Sur l’art et la manière de prendre une (bonne) décision, cessez de vous flagellez… Et dites-vous qu’il y aura toujours pire que vous ! La littérature nous offre volontiers – Dieu soit loué ! – un nombre incalculable de ratés… Laissez-moi, Augustin Trapenard, donc vous présenter le héros de roman le plus déculpabilisant. Faut-il d’ailleurs le qualifier de héros ? Il n’est ni beau, ni courageux, ni fort, ni vertueux. Chez lui, pas une once de panache, pas même un semblant d’audace. Seulement des rêves dont on se doute déjà qu’ils ne se réaliseront pas ! Si choisir, c’est renoncer, sachez que celui-là, sa seule décision consistera à ne jamais se mouiller, à se laisser porter par les événements et, donc, à échouer lamentablement tout au long du roman. Il s’appelle Moreau. Frédéric Moreau. Et sur les vingtsix années que couvre son Éducation sentimentale, il ne se passe rien, force est de le constater. Pas de carrière digne de ce nom, pas de coup d’éclat, pas même une histoire d’amour qui ne soit avortée.

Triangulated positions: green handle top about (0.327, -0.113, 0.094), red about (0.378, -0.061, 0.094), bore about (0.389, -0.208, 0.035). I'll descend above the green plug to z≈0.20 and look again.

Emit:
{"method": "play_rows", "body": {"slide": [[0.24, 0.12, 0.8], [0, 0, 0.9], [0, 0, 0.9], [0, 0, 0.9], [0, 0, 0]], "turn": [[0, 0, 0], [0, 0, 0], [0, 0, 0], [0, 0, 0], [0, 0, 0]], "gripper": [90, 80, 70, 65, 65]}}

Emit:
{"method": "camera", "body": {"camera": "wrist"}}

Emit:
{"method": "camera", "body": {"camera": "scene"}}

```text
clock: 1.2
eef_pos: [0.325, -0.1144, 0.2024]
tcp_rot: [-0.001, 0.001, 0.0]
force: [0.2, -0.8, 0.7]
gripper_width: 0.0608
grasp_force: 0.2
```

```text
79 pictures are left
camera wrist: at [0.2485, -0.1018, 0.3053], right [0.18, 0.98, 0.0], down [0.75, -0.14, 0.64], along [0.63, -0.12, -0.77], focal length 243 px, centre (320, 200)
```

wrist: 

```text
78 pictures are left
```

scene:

Ce serait désespérant si Gustave Flaubert n’avait pas choisi d’en rire, plutôt que d’en pleurer. On l’entend à chaque phrase, ce rire assassin. Quand son jeune premier tombe amoureux d’une femme qui est bien sûr déjà mariée. Quand il galère à faire son droit et que personne n’en a rien à secouer. Quand il apprend qu’il est ruiné et qu’il doit tout abandonner, avant de revenir à Paris et de se refaire plumer. Rien n’y fait ! C’est le parcours le plus médiocre de toute l’histoire de la littérature. Tout au long du roman, il se trompe de combat et refuse surtout de faire le moindre choix. Ici et là, pourtant, le destin lui sourit ou lui tend une perche longue comme un bras : Frédéric l’ignore ou ne la voit même pas.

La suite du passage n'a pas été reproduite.